Restrictive trade measures including tariffs and import duties rose sharply over the past year and could threaten global economic growth and jobs, according to the World Trade Organization.
WTO members applied 137 new trade-restrictive measures during the year that ended in October, up from 108 in the prior-year period, according to the Geneva-based organization. The coverage of these trade-restrictive measures amounts to $588 billion, which is more than seven times larger than a year ago.
“This proliferation of trade restrictive measures and the uncertainty created by such actions could place economic recovery in jeopardy,' WTO Director-General Roberto Azevedo said in a statement. “Further escalation would carry potentially large risks for global trade, with knock-on effects for economic growth, jobs and consumer prices around the world.”
The report comes as the U.S. and China seek to ease trade tensions that have roiled global markets.
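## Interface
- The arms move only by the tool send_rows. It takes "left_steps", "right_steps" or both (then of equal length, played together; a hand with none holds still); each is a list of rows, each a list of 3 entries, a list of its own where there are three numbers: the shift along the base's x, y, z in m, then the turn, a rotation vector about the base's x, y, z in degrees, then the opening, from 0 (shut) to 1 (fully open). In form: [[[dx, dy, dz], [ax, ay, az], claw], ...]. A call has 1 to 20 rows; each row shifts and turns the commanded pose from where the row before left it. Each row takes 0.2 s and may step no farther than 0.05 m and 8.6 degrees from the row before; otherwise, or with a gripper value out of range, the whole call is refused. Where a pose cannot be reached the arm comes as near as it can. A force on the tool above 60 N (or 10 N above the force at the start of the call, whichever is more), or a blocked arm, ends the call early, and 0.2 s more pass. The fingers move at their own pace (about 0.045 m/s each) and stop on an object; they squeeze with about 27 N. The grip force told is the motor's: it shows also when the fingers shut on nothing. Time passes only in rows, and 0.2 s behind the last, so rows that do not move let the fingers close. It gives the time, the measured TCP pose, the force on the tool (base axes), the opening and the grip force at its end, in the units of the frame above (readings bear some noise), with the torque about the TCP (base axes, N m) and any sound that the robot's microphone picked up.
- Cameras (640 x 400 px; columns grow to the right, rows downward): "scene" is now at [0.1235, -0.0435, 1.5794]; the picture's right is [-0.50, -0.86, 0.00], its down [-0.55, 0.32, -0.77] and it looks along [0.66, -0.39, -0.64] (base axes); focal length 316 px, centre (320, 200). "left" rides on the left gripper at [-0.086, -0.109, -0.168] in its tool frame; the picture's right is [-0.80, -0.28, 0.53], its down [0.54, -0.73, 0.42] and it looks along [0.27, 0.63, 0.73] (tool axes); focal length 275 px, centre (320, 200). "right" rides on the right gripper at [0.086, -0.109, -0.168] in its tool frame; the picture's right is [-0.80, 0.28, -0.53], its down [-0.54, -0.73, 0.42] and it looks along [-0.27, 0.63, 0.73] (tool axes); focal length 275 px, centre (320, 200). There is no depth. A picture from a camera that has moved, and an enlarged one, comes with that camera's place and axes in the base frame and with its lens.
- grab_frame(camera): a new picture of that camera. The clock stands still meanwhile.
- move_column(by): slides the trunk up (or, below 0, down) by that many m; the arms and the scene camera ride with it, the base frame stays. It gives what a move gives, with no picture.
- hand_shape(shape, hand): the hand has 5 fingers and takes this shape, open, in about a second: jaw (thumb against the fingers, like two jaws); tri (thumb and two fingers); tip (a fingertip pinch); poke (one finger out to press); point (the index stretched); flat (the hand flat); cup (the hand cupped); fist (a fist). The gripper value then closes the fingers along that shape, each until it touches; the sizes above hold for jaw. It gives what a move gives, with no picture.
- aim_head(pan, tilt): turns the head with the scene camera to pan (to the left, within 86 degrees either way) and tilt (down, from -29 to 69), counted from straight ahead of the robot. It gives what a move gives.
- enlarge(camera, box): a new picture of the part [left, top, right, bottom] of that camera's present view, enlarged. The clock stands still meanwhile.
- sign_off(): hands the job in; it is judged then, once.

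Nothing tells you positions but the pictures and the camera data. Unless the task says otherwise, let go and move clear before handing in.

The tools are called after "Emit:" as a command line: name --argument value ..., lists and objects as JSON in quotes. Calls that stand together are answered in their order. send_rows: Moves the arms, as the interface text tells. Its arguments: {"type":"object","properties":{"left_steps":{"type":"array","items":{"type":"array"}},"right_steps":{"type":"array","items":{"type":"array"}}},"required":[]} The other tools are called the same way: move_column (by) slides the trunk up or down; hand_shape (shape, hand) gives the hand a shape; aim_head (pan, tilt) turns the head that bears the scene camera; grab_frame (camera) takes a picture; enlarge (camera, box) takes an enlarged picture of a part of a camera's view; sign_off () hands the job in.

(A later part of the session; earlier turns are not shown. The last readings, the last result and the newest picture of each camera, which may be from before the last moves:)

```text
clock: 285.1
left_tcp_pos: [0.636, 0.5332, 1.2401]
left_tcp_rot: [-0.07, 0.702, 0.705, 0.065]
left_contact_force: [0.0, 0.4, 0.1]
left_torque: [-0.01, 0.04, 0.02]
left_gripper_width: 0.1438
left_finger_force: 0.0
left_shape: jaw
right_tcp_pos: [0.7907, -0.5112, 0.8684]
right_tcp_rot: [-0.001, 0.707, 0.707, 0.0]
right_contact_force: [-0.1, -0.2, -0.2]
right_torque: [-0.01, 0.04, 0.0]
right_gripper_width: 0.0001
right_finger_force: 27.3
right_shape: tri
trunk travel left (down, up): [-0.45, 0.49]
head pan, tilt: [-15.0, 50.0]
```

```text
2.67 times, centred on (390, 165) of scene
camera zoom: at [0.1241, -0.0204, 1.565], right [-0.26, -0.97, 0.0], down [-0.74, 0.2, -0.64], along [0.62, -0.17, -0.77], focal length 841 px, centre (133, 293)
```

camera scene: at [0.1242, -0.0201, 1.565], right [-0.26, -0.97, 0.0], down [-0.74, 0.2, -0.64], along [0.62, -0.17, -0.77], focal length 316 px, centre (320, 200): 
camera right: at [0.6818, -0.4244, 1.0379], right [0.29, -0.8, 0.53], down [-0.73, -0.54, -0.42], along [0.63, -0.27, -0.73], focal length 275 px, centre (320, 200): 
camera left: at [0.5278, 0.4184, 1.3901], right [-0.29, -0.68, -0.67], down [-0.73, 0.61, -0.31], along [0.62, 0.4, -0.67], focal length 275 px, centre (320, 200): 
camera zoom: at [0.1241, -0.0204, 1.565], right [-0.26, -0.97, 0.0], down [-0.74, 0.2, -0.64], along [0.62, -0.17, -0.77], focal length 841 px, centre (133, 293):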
Since April, the U.S. has announced three rounds of tariffs on as much as $250 billion of imports from China, which has retaliated in kind.
The WTO defines trade-restrictive measures as new or increased tariffs, customs procedures, quantitative restrictions and local content measures. The WTO cut its outlook for global commerce through 2019 and warned that tension between major trading partners increasingly threatens economic growth.
The WTO in September said it expects world merchandise trade growth will slow to 3.9 percent in 2018 and 3.7 percent in 2019, compared with 4.7 percent in 2017.
“I urge WTO members to use all means at their disposal to de-escalate the situation,” Azevedo said in the statement.